## Given problem 1
I need one stretch of the excerpt to read verbatim, from "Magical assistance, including" to "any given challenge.".
## Given problem 2
Write what comes next in the excerpt to read.

━━ Excerpt to read

Apr 23, 2017

Bonus Grubbing in Into the Depths

For new readers, Into the Depths is a one-page D&D-like inspired by Searchers of the Unknown that I wrote over Christmas break. It's compatible with most Swords and Wizardry material. You can download it for free here. I'm going to eventually write a magic supplement for it, but in the mean time I'm using Wonder and Wickedness as the spell system.

Into the Depths uses a fairly simple skill system. Any time you try to do something with a risk of failure and a consequence for failing, you roll a d6 and try to get a result of 5 or higher. If someone helps you, you roll a d8. If you're "Good At" doing the thing in question, you add +2 to your roll. If a group is doing something that they all succeed or fail on together, then they nominate someone to roll on their behalf.

The "5 or higher" is basically a DC (a "difficulty class" from d20) and can be adjusted up or down as you desire. I mostly only adjust it up, while things that make the task easier add bonuses to the PCs' rolls, simply to keep it all as simple addition. Most equipment typically doesn't add bonuses, it either allows you to do things you couldn't otherwise or allows you to avoid having to make rolls by automatically allowing you to succeed (a few pieces allow you reroll a failed roll).

One of the things this system is intended to do is to give the PCs kind of a crappy initial chance to do anything (unless it's an area of core expertise) and so encourage them to grub around for bonuses to their rolls. Here are some of the ways that I let them do so, that you might want to try in turn.

+1 to rolls for:

Taking double the usual time to complete the task
Having a clue, secret, or other inobvious but relevant information
Someone else has done the hardest part of the task
Having a specialised piece of equipment (Specialised equipment should only apply to a small set of predefined situations)
Magical assistance, including blessings
Executing a plausible, well-described plan of action

+1 to the DC for:

Each person past the first two in a group where one person is rolling on behalf of the group
Rushing (1/2 normal time or less)
Crappy equipment
Plans relying on seriously flawed or incorrect assumptions
Magical interference
Difficult environmental conditions

These lists aren't meant to be exhaustive, they're just prompts to get referees and PCs alike thinking about how they can fiddle with the difficulty of any given challenge.

Apr 22, 2017

Feuerberg: The Basics

The two mountains are "Feuerberg" and "Vogelberg". The town nearby is "Hoch", a bustling town of about 5,000. The dragon is called "Vorkallian". There is a cult that worships the dragon in town, but they are quite open, and common belief is that their worship keeps the dragon from harming the residents of Hoch (they're wrong).

━━━━
━━ Records provided

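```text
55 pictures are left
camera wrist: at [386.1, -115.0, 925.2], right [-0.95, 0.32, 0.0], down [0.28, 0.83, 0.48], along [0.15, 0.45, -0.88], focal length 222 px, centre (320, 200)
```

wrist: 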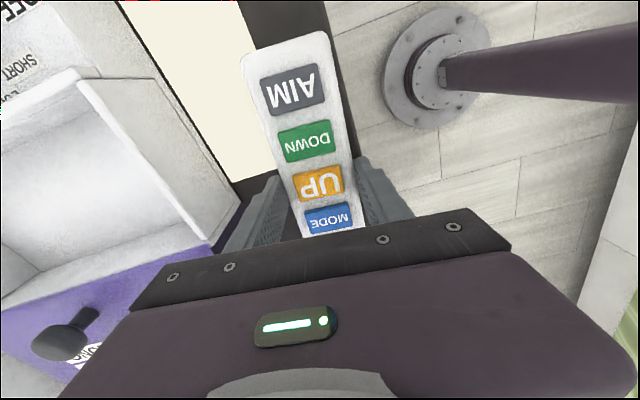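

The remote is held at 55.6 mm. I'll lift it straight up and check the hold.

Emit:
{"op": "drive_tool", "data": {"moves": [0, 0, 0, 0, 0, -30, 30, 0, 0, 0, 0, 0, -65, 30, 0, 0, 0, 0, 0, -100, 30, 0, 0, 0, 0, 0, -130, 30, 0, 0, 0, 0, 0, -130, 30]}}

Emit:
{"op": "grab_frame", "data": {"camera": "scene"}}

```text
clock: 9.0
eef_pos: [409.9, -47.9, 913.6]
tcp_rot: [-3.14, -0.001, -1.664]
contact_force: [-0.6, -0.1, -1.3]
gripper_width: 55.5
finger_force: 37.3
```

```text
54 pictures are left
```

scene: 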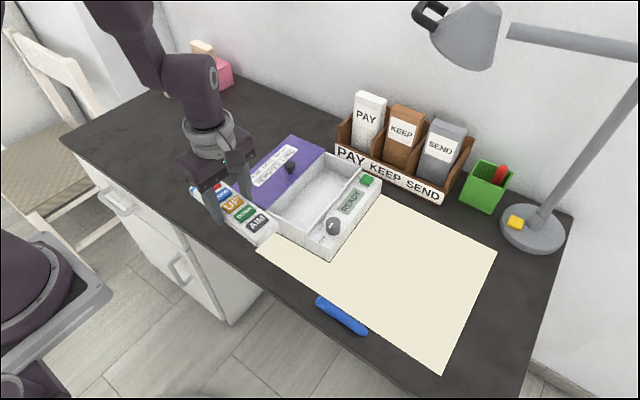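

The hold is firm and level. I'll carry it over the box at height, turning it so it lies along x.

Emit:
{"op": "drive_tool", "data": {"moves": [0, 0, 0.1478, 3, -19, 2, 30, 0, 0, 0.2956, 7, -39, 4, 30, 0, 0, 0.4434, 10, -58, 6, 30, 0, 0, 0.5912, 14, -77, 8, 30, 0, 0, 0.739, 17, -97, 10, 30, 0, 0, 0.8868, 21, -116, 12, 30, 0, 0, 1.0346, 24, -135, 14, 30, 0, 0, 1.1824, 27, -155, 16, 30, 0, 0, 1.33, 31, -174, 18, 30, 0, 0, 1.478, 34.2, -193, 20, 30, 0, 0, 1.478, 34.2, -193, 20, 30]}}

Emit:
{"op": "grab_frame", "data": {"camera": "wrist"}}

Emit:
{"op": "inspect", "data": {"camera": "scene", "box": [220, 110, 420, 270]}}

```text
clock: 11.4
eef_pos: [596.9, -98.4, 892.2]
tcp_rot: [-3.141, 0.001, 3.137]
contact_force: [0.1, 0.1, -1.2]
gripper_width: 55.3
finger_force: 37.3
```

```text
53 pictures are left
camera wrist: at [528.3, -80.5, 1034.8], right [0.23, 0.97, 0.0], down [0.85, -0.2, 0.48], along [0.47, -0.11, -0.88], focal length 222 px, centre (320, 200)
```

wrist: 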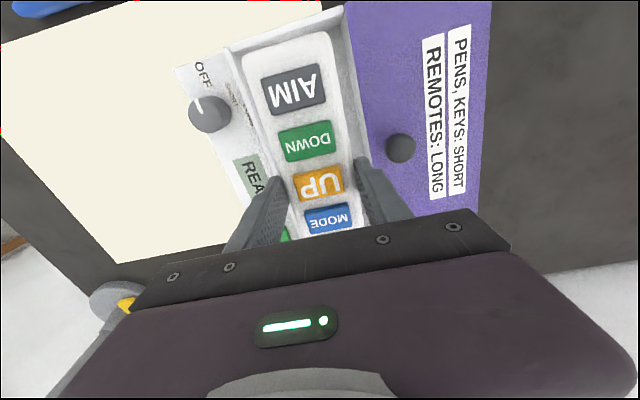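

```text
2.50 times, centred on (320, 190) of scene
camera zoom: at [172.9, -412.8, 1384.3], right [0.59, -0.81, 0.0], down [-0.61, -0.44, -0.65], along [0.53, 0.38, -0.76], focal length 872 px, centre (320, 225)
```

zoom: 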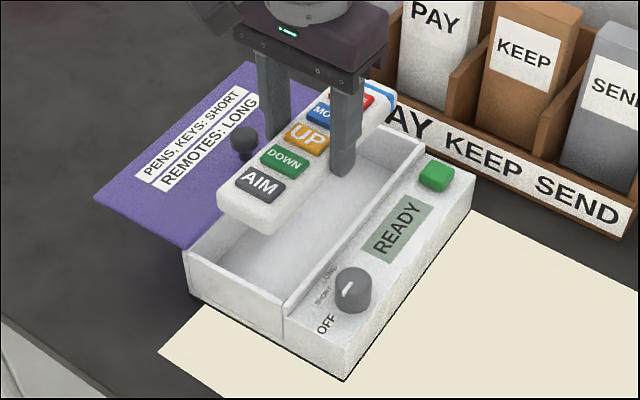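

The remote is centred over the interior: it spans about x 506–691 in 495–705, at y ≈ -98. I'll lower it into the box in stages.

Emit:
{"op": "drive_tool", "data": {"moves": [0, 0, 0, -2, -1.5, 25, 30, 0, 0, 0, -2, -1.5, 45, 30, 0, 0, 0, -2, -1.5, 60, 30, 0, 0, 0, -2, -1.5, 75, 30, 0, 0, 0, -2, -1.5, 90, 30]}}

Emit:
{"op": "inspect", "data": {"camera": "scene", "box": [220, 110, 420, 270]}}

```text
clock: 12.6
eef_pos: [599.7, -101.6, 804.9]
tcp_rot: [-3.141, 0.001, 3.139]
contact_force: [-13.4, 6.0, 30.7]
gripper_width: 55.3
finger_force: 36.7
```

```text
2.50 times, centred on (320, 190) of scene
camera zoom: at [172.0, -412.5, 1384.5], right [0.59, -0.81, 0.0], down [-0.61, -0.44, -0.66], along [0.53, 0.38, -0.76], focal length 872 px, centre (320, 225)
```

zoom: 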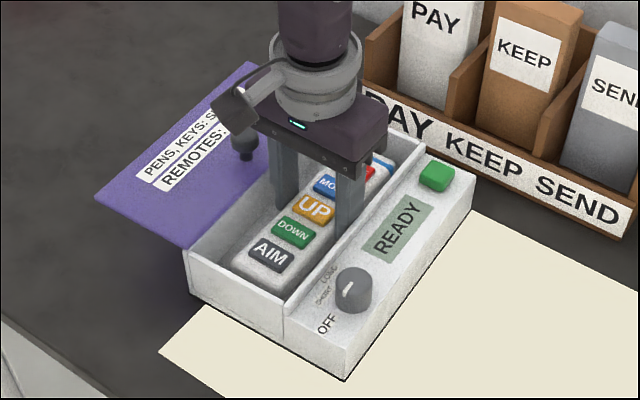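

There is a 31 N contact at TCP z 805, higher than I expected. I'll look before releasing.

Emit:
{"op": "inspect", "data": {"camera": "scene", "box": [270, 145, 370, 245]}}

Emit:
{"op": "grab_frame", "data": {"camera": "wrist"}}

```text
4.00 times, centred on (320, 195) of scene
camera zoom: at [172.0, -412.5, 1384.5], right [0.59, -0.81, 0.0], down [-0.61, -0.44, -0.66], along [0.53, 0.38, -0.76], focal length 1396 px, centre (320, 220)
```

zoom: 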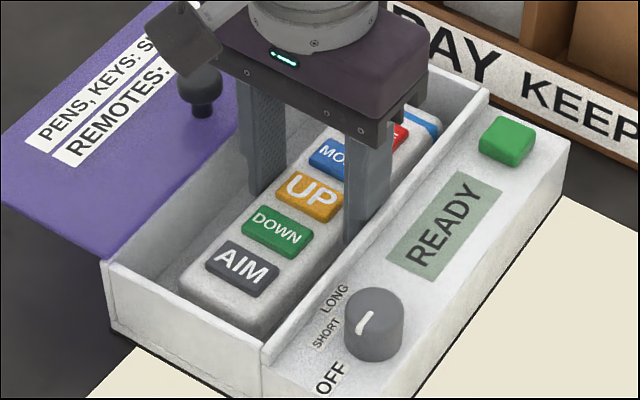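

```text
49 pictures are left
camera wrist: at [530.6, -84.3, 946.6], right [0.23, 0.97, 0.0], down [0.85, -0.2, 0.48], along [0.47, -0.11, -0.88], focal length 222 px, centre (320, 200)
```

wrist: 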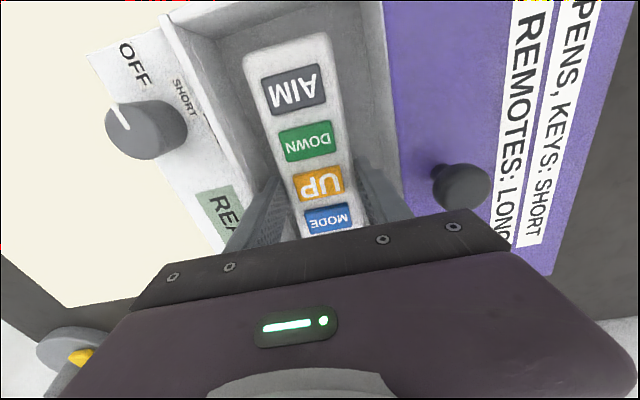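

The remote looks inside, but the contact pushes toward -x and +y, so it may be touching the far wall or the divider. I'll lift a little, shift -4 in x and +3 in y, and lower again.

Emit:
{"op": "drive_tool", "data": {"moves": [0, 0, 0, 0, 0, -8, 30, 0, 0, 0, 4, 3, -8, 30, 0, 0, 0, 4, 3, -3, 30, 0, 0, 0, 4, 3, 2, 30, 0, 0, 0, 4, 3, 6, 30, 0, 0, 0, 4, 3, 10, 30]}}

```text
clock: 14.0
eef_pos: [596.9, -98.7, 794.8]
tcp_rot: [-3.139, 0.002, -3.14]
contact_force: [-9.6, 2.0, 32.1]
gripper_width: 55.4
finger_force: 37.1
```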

━━━━
━━ Records provided

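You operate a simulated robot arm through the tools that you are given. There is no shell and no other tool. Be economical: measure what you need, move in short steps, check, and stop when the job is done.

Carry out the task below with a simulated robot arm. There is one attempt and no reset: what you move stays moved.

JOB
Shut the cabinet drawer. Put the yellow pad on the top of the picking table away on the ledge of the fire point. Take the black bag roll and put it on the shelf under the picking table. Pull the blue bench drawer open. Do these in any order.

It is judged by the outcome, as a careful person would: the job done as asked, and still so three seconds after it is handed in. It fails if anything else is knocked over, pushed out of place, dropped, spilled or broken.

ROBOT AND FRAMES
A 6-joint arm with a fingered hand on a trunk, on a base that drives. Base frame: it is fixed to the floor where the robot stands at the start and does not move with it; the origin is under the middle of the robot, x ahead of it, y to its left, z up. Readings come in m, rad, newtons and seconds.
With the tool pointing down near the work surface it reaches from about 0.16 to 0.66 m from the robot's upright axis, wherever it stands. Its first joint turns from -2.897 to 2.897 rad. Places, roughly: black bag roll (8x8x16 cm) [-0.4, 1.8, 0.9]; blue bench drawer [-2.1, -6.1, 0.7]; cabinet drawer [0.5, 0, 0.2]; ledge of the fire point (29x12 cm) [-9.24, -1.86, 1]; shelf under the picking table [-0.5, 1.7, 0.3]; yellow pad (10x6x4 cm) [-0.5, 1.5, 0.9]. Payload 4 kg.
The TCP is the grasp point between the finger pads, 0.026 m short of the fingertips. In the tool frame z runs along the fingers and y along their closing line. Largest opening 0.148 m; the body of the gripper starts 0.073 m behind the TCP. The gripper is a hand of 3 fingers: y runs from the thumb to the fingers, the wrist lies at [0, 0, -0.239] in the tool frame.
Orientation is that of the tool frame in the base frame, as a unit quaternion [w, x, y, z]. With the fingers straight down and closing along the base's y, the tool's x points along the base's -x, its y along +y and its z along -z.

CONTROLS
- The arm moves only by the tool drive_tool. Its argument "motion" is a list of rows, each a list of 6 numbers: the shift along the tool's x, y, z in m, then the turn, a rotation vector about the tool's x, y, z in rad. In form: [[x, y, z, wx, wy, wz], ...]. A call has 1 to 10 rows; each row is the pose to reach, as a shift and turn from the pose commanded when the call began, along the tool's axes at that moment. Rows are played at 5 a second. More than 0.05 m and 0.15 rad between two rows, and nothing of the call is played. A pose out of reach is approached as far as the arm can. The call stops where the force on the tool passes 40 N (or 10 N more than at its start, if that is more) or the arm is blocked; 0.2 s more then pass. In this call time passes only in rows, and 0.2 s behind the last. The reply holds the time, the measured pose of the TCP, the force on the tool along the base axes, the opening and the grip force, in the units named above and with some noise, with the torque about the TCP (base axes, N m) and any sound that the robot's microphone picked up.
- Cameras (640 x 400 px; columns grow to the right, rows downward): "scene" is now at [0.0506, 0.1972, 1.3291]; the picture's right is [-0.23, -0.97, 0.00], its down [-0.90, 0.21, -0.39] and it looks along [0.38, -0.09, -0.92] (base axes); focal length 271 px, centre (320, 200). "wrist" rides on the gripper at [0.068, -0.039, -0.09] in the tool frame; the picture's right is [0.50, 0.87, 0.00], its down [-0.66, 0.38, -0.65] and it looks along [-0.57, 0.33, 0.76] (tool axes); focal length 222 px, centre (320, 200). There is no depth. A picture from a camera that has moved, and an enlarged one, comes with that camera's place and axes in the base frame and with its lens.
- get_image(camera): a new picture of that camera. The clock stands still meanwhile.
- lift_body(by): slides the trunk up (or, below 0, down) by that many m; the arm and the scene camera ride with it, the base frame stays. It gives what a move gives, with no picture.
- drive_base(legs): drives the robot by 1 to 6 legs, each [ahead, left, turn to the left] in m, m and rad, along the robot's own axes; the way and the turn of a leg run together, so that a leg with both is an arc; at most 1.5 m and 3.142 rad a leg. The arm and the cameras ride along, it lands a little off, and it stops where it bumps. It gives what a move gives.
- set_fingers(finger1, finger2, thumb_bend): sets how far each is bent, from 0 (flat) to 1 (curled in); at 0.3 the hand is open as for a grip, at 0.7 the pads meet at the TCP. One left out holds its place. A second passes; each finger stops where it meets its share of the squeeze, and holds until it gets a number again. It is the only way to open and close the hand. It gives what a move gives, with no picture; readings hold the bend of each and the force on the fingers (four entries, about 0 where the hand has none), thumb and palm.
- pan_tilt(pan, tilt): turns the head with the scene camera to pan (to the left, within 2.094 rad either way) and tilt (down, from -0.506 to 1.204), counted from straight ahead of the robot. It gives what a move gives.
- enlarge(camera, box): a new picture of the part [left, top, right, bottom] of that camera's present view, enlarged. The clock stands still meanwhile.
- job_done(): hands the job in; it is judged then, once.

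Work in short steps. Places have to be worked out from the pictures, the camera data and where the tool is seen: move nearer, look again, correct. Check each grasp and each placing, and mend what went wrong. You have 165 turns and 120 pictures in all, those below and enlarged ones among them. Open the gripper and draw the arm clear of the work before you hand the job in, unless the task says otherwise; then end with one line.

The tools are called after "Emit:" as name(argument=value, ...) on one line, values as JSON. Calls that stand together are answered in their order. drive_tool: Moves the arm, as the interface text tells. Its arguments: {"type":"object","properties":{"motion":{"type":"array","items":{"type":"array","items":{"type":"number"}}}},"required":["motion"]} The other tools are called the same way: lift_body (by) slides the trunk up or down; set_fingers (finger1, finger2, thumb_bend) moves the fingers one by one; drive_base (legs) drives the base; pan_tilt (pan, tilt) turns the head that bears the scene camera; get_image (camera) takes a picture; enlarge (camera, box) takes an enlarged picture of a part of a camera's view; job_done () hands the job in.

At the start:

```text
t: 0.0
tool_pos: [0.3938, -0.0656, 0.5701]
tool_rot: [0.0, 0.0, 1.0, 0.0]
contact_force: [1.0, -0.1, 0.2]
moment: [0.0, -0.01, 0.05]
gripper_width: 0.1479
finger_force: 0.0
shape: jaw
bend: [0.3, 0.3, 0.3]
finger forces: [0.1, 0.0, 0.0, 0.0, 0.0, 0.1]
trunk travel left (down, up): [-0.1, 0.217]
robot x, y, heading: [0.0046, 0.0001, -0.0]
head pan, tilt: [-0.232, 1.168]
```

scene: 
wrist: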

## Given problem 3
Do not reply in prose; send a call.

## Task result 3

━━━━

## Task result 1
Magical assistance, including blessings
Executing a plausible, well-described plan of action

+1 to the DC for:

Each person past the first two in a group where one person is rolling on behalf of the group
Rushing (1/2 normal time or less)
Crappy equipment
Plans relying on seriously flawed or incorrect assumptions
Magical interference
Difficult environmental conditions

These lists aren't meant to be exhaustive, they're just prompts to get referees and PCs alike thinking about how they can fiddle with the difficulty of any given challenge.

## Task result 2
I'm busy keying the Salt Catacombs, the starting section of Feuerberg, having already mapped them, so here's some starter stuff to tide folks over in the meantime.

Recent events:

The dragon's eggs are supposed to have started hatching a century ago. But instead of the rapturous cataclysm that would bring, each baby dragon appears to die during hatching. The Church of Vorkallian blames a necromancer who moved to the area at about the same time, and wants adventurers to hunt him down and slay him. They also want several of the fouler caves, catacombs, ruins and dungeons cleared out, in case they are polluting the dragon's nest. They're paying good money for it.

About a month ago, a group of noble knights, priests and adventurers from afar rode in on griffons to slay the red dragon. Their vanguard vanished into a cloud that rained blood, while others were slain or injured by bolts of lightning. Whoever survived has gone to ground on the mountains. The locals are split over whether to find them and kill them while they're weak, or to plead with them to leave Feuerberg alone. People suspect they're probably hiding with some of the hermits in the Forest of Woe.

An old diviner who lived in the trash dump at the edge of town was driven out for blaspheming against the dragon two weeks ago. He used to trade strange artifacts he found in the cursed inhuman ruins on the far side of Feuerberg, but something he found there convinced him that the dragon needed to be destroyed.

The goatmen were peaceful until a few years ago, but they've become violent raiders since then. Now all they jabber about is a serving a purple light that no one's heard of before. They're also digging all over Feuerberg and Vogelberg, though no one knows why.

Rumours:

Vogelburg is believed to contain the secret of immortality if you can scale to the temple at the peak and convince the guardians there that you are worthy.

The goatmen are bewitched by the necromancer. The purple light is just a spell he's using.

If a baby dragon isn't born soon, Vorkallian will abandon the nest, blowing the mountain apart and killing everyone in Hoch.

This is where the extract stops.